YOUR TASK
Scan the data below for the string "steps". Copy every line where it appears.

GIVEN DATA
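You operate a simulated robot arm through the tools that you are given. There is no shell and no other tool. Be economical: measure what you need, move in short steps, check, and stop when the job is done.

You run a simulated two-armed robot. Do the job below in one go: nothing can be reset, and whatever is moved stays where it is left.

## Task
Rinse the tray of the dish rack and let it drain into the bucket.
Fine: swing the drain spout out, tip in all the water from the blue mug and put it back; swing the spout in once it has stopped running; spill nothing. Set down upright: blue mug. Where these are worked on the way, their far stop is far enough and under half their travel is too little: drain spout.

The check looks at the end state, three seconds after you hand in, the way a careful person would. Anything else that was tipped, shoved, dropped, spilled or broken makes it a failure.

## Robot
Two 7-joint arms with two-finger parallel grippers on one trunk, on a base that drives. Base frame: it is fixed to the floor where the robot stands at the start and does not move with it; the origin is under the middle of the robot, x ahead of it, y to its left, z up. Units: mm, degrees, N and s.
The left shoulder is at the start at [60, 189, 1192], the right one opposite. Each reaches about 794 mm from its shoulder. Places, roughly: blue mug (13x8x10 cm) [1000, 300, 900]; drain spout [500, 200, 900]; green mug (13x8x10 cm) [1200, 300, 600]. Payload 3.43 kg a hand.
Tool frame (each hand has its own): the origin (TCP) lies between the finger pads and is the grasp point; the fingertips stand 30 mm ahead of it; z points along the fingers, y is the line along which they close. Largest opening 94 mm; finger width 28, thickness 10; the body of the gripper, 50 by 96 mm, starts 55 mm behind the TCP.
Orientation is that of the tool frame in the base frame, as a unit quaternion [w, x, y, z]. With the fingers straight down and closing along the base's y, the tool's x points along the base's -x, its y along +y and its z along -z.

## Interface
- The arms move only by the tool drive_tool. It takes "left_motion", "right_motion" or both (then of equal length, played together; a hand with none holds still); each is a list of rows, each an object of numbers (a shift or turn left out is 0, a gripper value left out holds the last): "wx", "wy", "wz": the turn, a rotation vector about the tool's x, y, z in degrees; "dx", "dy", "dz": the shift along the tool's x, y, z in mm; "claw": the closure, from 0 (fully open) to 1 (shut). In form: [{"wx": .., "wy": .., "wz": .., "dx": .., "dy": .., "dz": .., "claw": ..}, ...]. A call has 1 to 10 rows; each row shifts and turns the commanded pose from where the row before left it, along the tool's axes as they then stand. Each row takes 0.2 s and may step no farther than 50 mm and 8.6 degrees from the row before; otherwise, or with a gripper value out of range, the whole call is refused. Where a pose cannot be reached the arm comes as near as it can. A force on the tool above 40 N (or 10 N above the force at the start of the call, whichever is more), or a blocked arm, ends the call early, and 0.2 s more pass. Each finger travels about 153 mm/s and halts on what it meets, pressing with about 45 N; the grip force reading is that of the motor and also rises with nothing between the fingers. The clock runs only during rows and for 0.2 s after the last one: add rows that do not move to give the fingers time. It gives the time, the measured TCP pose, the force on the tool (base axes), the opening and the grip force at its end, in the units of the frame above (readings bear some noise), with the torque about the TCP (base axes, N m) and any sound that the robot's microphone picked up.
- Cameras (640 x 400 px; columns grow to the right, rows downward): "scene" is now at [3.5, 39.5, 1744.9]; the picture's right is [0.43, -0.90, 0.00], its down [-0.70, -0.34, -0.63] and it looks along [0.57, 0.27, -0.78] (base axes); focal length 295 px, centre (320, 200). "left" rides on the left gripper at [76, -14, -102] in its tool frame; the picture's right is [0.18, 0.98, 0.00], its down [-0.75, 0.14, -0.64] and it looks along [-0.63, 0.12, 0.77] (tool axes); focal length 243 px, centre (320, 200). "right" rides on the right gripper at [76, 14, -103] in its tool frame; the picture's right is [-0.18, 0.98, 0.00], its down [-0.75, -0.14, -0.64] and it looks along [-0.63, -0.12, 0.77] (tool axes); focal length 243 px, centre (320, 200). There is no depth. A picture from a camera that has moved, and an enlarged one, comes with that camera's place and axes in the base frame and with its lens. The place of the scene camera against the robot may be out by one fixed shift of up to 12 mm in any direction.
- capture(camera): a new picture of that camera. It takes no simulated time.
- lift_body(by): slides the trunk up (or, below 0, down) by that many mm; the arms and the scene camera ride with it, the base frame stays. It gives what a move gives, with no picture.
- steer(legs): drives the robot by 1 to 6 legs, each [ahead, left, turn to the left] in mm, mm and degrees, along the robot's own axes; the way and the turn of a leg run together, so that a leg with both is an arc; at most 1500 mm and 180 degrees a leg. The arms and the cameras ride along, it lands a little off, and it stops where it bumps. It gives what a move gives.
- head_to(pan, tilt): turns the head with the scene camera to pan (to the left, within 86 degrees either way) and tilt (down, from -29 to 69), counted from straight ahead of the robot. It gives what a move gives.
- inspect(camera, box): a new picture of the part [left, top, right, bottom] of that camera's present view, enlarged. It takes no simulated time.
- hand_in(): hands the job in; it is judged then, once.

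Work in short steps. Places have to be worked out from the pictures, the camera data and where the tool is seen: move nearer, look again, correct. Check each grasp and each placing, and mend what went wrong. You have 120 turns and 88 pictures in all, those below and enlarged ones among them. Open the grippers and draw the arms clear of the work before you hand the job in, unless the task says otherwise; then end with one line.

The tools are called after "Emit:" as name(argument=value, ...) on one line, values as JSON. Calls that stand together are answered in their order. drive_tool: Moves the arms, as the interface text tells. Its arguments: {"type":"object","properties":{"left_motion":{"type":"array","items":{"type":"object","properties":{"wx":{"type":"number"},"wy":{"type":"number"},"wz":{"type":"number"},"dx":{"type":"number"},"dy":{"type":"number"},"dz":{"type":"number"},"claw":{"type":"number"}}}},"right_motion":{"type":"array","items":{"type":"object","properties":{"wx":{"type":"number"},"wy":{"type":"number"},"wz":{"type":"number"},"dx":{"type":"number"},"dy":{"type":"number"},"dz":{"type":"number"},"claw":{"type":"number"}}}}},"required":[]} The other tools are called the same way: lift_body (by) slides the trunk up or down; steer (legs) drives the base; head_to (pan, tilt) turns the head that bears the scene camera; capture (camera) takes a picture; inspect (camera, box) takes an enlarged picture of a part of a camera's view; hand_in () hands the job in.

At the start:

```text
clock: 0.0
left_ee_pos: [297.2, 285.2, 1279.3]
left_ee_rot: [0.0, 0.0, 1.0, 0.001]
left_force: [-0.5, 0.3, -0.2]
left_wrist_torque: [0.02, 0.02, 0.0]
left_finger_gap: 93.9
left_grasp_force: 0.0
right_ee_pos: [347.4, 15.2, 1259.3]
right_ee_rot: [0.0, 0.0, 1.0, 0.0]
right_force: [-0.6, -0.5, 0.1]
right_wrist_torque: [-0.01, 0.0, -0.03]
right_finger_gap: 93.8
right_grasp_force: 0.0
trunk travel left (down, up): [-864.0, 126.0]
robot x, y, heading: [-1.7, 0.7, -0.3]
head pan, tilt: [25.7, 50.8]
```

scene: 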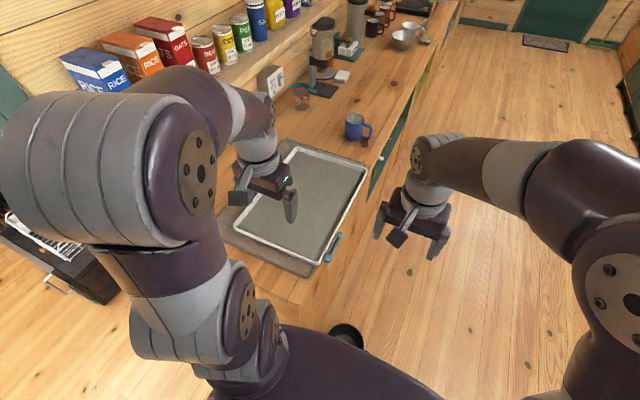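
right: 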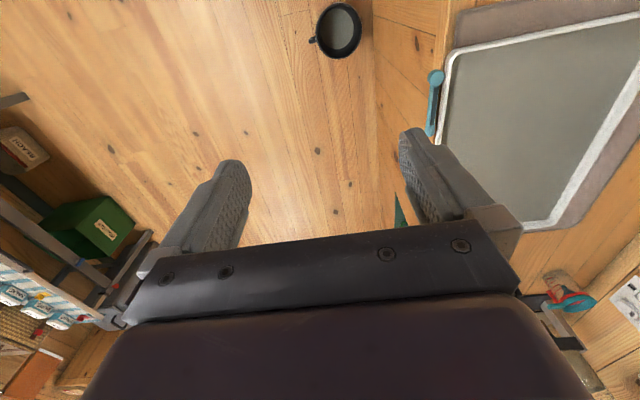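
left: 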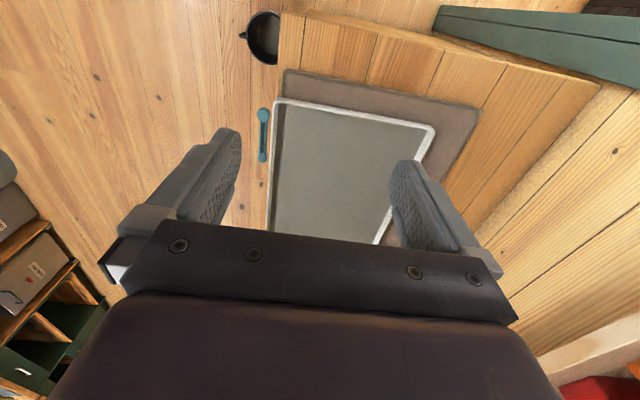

REPLY
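You operate a simulated robot arm through the tools that you are given. There is no shell and no other tool. Be economical: measure what you need, move in short steps, check, and stop when the job is done.
Work in short steps. Places have to be worked out from the pictures, the camera data and where the tool is seen: move nearer, look again, correct. Check each grasp and each placing, and mend what went wrong. You have 120 turns and 88 pictures in all, those below and enlarged ones among them. Open the grippers and draw the arms clear of the work before you hand the job in, unless the task says otherwise; then end with one line.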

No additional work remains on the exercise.